> Given information:
>> Begin
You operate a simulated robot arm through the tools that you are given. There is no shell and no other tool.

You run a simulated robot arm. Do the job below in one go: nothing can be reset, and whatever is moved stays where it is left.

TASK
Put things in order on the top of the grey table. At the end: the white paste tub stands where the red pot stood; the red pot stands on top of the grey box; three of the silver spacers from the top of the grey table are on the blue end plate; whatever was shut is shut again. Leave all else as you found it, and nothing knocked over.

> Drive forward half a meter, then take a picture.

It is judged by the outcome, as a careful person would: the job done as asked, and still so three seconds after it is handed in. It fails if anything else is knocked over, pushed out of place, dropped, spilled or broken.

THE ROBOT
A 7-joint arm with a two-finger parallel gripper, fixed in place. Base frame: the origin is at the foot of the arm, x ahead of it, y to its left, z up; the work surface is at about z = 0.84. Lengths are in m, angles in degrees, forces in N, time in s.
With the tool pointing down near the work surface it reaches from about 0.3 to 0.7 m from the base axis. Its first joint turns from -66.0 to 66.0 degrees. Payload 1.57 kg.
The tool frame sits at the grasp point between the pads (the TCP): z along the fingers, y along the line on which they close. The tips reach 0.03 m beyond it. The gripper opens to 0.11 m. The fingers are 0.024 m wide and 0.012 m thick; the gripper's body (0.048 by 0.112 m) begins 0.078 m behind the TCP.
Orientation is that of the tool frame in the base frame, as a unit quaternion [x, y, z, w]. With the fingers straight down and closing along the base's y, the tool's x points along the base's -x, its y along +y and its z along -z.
>> End
> What the task asks:
Copy down the whole of the data above, matching it exactly.

> Complete output:
You operate a simulated robot arm through the tools that you are given. There is no shell and no other tool.

You run a simulated robot arm. Do the job below in one go: nothing can be reset, and whatever is moved stays where it is left.

TASK
Put things in order on the top of the grey table. At the end: the white paste tub stands where the red pot stood; the red pot stands on top of the grey box; three of the silver spacers from the top of the grey table are on the blue end plate; whatever was shut is shut again. Leave all else as you found it, and nothing knocked over.

> Drive forward half a meter, then take a picture.

It is judged by the outcome, as a careful person would: the job done as asked, and still so three seconds after it is handed in. It fails if anything else is knocked over, pushed out of place, dropped, spilled or broken.

THE ROBOT
A 7-joint arm with a two-finger parallel gripper, fixed in place. Base frame: the origin is at the foot of the arm, x ahead of it, y to its left, z up; the work surface is at about z = 0.84. Lengths are in m, angles in degrees, forces in N, time in s.
With the tool pointing down near the work surface it reaches from about 0.3 to 0.7 m from the base axis. Its first joint turns from -66.0 to 66.0 degrees. Payload 1.57 kg.
The tool frame sits at the grasp point between the pads (the TCP): z along the fingers, y along the line on which they close. The tips reach 0.03 m beyond it. The gripper opens to 0.11 m. The fingers are 0.024 m wide and 0.012 m thick; the gripper's body (0.048 by 0.112 m) begins 0.078 m behind the TCP.
Orientation is that of the tool frame in the base frame, as a unit quaternion [x, y, z, w]. With the fingers straight down and closing along the base's y, the tool's x points along the base's -x, its y along +y and its z along -z.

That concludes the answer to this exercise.